# Supplied material
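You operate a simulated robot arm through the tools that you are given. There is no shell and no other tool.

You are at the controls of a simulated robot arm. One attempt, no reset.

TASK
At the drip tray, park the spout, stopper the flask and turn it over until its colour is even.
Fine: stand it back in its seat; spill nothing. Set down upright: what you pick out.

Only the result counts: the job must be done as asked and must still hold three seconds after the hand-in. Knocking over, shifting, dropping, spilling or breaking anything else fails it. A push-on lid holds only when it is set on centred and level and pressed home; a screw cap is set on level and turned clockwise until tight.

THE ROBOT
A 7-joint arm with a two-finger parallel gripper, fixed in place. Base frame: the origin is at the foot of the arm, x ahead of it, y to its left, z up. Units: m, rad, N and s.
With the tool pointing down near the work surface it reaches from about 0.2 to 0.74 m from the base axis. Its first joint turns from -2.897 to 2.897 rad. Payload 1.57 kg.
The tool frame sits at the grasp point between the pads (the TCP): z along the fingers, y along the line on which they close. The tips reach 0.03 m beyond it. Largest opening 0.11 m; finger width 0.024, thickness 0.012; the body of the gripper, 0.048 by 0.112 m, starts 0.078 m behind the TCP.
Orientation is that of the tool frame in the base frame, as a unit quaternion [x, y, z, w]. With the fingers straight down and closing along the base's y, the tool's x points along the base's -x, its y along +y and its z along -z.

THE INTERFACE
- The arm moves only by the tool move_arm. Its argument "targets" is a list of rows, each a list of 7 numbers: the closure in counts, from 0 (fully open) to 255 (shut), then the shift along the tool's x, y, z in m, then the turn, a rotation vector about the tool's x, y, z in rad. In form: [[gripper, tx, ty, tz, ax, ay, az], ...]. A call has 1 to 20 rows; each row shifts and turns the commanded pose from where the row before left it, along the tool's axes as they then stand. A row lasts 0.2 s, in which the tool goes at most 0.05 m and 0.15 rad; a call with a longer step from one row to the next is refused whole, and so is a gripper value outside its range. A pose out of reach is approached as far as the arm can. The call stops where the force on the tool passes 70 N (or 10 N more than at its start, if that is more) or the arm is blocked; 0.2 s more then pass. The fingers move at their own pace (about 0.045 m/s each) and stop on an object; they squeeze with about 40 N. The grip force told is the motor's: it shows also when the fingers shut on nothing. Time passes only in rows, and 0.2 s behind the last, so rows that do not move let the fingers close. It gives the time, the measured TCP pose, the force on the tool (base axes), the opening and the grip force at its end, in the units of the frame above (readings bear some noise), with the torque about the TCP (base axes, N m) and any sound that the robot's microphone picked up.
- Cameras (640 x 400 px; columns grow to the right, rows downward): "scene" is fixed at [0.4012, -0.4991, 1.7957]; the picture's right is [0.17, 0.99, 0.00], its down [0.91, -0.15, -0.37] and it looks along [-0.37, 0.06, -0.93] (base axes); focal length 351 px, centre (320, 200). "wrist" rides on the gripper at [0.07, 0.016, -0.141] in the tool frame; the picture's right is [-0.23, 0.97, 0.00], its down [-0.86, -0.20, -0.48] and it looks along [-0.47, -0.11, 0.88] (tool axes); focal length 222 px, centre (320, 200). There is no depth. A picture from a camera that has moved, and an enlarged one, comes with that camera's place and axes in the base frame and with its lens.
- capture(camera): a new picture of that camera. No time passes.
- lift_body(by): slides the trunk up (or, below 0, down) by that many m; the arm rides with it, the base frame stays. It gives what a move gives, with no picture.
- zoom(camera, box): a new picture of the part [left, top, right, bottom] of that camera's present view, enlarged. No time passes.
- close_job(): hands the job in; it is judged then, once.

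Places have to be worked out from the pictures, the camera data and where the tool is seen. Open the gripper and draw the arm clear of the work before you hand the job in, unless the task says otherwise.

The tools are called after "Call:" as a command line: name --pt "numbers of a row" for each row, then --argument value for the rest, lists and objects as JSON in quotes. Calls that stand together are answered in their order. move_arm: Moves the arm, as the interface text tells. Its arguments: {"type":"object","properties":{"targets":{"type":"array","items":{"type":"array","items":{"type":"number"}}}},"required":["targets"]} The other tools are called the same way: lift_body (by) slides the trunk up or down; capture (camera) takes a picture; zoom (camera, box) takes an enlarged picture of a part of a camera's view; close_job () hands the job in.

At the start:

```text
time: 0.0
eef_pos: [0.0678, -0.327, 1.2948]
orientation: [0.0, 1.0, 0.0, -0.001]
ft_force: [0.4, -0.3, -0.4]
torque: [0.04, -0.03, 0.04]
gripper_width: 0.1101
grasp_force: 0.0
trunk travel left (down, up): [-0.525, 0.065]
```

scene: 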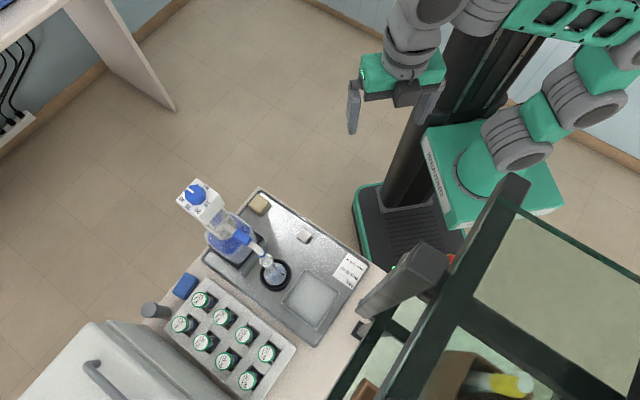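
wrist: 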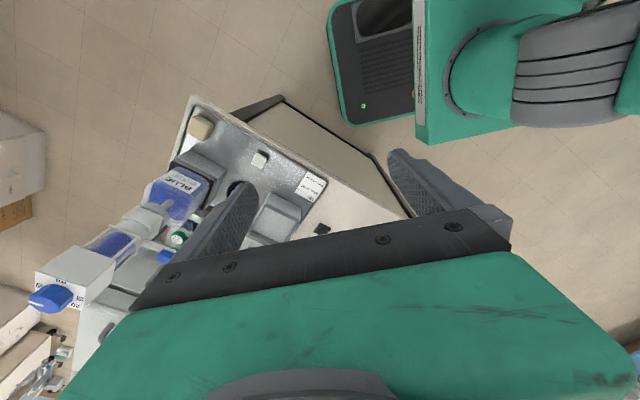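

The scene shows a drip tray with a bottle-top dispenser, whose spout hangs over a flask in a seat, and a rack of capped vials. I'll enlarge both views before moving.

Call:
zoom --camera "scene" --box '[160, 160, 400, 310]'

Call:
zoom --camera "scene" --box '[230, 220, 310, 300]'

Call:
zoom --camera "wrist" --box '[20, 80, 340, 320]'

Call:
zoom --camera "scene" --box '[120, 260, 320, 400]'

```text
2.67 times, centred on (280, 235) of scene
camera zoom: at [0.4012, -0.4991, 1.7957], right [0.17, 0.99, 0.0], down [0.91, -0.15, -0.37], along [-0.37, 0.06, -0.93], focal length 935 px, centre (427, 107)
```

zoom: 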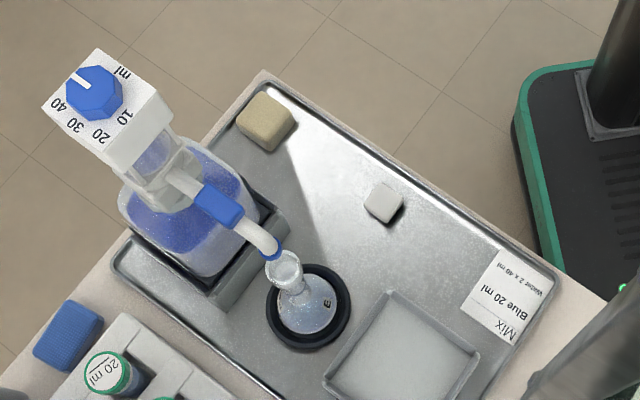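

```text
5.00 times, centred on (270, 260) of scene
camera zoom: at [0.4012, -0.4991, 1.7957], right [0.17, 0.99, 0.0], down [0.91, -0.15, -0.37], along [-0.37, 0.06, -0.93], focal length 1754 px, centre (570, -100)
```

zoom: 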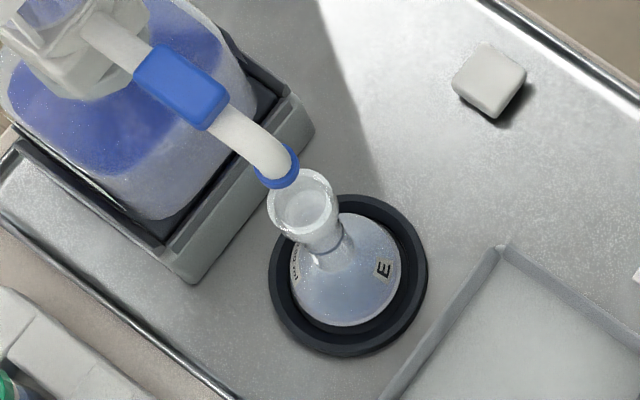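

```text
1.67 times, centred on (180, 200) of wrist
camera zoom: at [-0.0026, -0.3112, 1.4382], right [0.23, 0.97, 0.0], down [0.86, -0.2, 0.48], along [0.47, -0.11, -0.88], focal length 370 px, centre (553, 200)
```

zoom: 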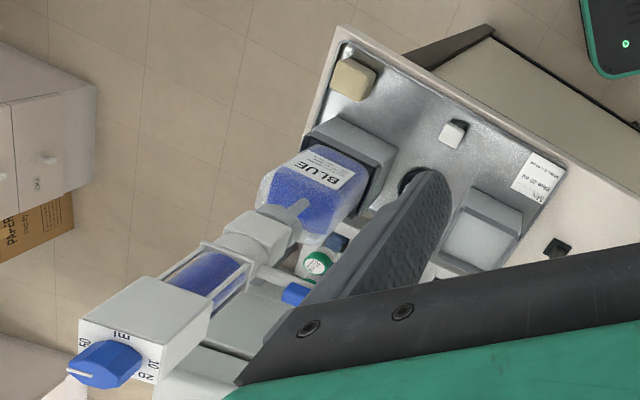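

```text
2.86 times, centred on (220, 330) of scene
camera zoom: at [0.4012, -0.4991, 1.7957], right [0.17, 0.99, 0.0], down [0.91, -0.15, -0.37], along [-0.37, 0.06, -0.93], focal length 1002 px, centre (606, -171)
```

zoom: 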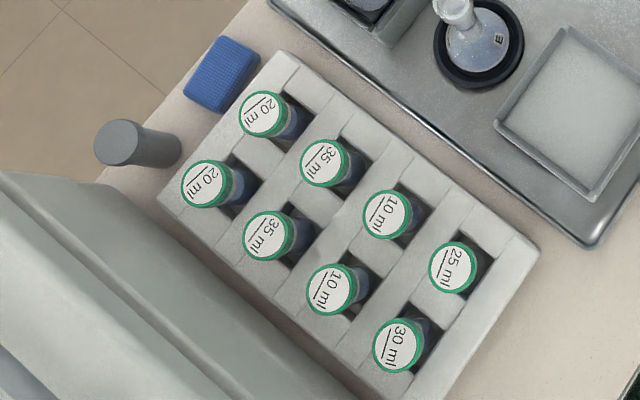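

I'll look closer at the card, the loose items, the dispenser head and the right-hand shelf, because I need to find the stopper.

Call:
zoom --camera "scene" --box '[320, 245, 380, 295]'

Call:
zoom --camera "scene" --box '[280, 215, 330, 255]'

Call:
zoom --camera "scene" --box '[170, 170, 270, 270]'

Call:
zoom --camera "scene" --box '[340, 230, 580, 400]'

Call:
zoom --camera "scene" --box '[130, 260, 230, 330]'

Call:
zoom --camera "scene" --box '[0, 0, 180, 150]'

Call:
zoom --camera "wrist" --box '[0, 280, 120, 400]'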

# Source text
Using bionics to reduce noise levels – silent flight inspired by owls

Bionics is an important area of research in order to optimise components especially in the aerospace industry. Owls’ wings have already attracted scientific attention and their analysis may make it possible to create planes and helicopters for the future that will fly virtually silently. Initial findings in relation to aerodynamics and noise emissions have already been implemented by the aviation industry.

One of the founders of bionic research in the 1960s was Professor Werner Nachtigall from Saarbrücken in Germany, who made the topic popularly accessible. The professor’s research focused on the way birds and insects fly, drawing conclusions for the use of natural “templates” for modern technology. Since then, many qualities that have evolved in nature have been implemented using technology, such as winglets – upright wingtips on passenger aircrafts – which are derived from the shape of storks’ wings. Or, what about the aerodynamic qualities of sharks’ skin, which serves as the inspiration for coatings on aircraft?

# Exercise details
In the source text, find "Bionics is an" and reproduce everything up to and including "the aviation industry.".

# Exercise response
Bionics is an important area of research in order to optimise components especially in the aerospace industry. Owls’ wings have already attracted scientific attention and their analysis may make it possible to create planes and helicopters for the future that will fly virtually silently. Initial findings in relation to aerodynamics and noise emissions have already been implemented by the aviation industry.